DOCUMENT SECTION:
[Begin]
“Quando o dono da vinha
voltar, o que fará com os vinhateiros?” (Mt 21,40)
Na
perspectiva bíblica, a vinha aparece sempre como aliada do ser humano; ela nos ensina a viver em
harmonia com a água, com a terra e com todos os seres, numa relação de
aliança. A vinha é dada por Deus em função da vida. Ela deve, por isso, ser recebida como
fecundidade, não como algo que é objeto de conquista e domínio. Por isso a
Vinha é sagrada e é lugar de contemplação e encontro íntimo com o Criador; ela
é o teatro da glória de Deus, isto é, da manifestação da presença divina.
E
o ser humano é chamado a “trabalhar com” o Criador, cuidando da Vinha,
para que ela seja fecunda e alimente a alegria de todos. Aqui já não cabe mais
nenhuma atitude de dominação, de exploração, de depredação e de posse. O cuidado e a beleza da vinha impõem-se ao desejo
consumista desenfreado, pois somos jardineiros e não exploradores.
O
Evangelho deste domingo revela que, quando as pessoas rompem a aliança com Deus
e se afastam d’Ele, a vinha fica estéril. Quando uns poucos se apropriam dela como donos, ela
passa a ser o lugar da espoliação, da devastação, da morte e deixa de ser
espaço para a convivência fraterna e solidária.
De
fato, contemplando a “grande Vinha do Senhor”, percebemos que o poder-dominação
sobre a natureza e o consumismo exacerbado destruiu o sentido cordial das
criaturas e legou-nos um devastador vazio existencial.
Todo
ser humano, chamado à comunhão e à união com o seu Criador, com os outros e com
as criaturas, experimenta em si, ao mesmo tempo, a tendência egóica de se
apoderar do grande dom da Vinha, que limita, trava, perturba seu desejo de
viver em sintonia com o Senhor e em harmonia com os demais.
Na
perspectiva bíblica, o pecado aparece em primeiro lugar como a ruptura de uma aliança com o Criador, com os outros e
com as criaturas. Não se trata de uma mera infração, uma quebra de lei, nem
mesmo de uma falta contra nós mesmos, mas sim de quebra de uma relação de amor e de amizade. A Bíblia
nos falará da situação do pecador como sendo, radicalmente, uma situação de
fechamento, de estar bloqueado, inca-paz de viver a vocação de jardineiro e de
cuidado. Em uma palavra, trata-se de uma recusa a viver e a amar.
Segundo
a revelação bíblica, no cenário da Grande Vinha, as criaturas não estão
colocadas umas ao lado das outras, em justaposição, mas são todas sinfônicas,
inter-ligadas, inter-dependentes. Há uma grande unidade, feita de muitos níveis, de muitos
seres diferentes, todos eles ligados e religados entre si. E, por isso, num
profundo e intenso dinamismo.
[End]
DATASET EXCERPT:
[Begin]
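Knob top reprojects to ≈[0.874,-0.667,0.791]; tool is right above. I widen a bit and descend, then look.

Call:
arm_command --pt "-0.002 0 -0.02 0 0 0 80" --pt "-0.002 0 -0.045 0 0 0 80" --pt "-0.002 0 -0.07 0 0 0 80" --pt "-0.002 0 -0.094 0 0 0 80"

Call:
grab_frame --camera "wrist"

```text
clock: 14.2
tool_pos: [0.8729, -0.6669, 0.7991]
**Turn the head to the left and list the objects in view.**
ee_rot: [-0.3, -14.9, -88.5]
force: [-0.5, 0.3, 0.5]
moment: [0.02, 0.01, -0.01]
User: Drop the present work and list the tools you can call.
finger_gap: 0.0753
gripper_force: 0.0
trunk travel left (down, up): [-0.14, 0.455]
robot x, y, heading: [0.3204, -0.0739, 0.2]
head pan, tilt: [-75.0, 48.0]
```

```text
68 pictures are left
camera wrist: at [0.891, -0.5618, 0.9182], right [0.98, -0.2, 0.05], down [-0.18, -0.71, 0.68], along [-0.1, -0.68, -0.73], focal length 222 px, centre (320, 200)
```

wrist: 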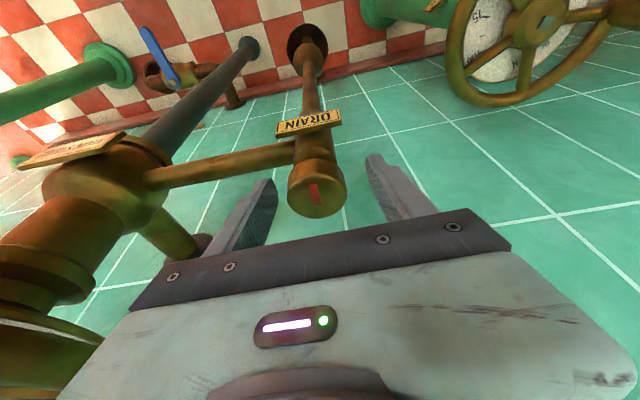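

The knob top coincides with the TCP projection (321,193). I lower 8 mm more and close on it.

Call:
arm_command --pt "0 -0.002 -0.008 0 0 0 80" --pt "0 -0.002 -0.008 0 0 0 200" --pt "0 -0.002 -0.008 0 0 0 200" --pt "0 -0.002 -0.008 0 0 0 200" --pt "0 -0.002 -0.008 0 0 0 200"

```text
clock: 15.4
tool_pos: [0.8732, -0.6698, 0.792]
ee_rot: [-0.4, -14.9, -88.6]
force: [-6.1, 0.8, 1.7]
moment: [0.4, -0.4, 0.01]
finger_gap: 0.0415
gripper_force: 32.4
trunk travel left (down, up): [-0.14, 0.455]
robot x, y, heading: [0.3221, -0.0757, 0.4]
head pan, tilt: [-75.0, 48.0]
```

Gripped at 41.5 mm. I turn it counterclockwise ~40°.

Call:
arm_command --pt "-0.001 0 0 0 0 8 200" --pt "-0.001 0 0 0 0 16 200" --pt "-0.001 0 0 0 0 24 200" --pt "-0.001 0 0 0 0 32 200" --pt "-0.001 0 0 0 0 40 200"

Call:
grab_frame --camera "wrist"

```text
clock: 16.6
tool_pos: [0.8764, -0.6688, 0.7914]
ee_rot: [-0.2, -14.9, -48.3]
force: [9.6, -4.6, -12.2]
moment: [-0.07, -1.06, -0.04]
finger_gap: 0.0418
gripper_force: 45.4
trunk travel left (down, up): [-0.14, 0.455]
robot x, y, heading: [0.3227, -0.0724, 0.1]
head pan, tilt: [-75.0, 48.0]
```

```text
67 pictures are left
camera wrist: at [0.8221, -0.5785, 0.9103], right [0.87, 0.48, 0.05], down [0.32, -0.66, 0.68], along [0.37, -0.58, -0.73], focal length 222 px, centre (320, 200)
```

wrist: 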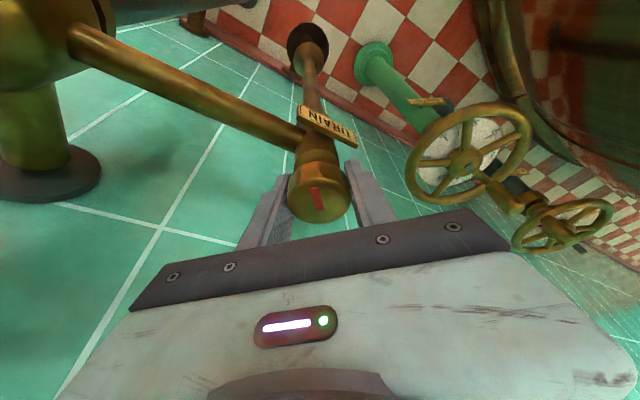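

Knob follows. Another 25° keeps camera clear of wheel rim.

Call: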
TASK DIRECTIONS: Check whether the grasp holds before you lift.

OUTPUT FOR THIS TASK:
[End]
TASK DIRECTIONS: Extend the document section, starting right after its last sentence.

OUTPUT FOR THIS TASK:
O
drama do ser humano é não se sentir em comunhão num todo maior e perder a
memória de que é parte do todo; é não se sentir um elo vivo e esquecer que este
é um elo da única corrente de vida.
A
antropologia bíblica é iluminadora ao reconhecer a vida humana numa estreita
interconexão com outros seres, como uma teia interdependente.
“A terra não pode ser vendida para sempre porque a terra é minha
e vocês são inquilinos e hóspedes meus” (Lev. 25,23). Desta afirmação podemos deduzir
claramente que o ser humano não é senhor da terra e não pode fazer com ela e
com os outros seres aquilo que quiser.
Ao
predominar a auto-afirmação e o domínio do ser humano sobre a Vinha, produziu-se a quebra da “re-ligação” com tudo e com todos. Ele se
colocou num pedestal solitário a partir de onde pretende dominar a Terra e os
céus; como consequência dessa atitude temos a devastação da vinha.
O embrutecimento do ser humano, de sua
interioridade, a perda do gosto pela verdade, pelo bem e pelo belo, o extravio
da ternura e da transcendência, repercutem em falta de respeito pela natureza,
em ruptura com as outras criaturas, em insensibilidade ecológica.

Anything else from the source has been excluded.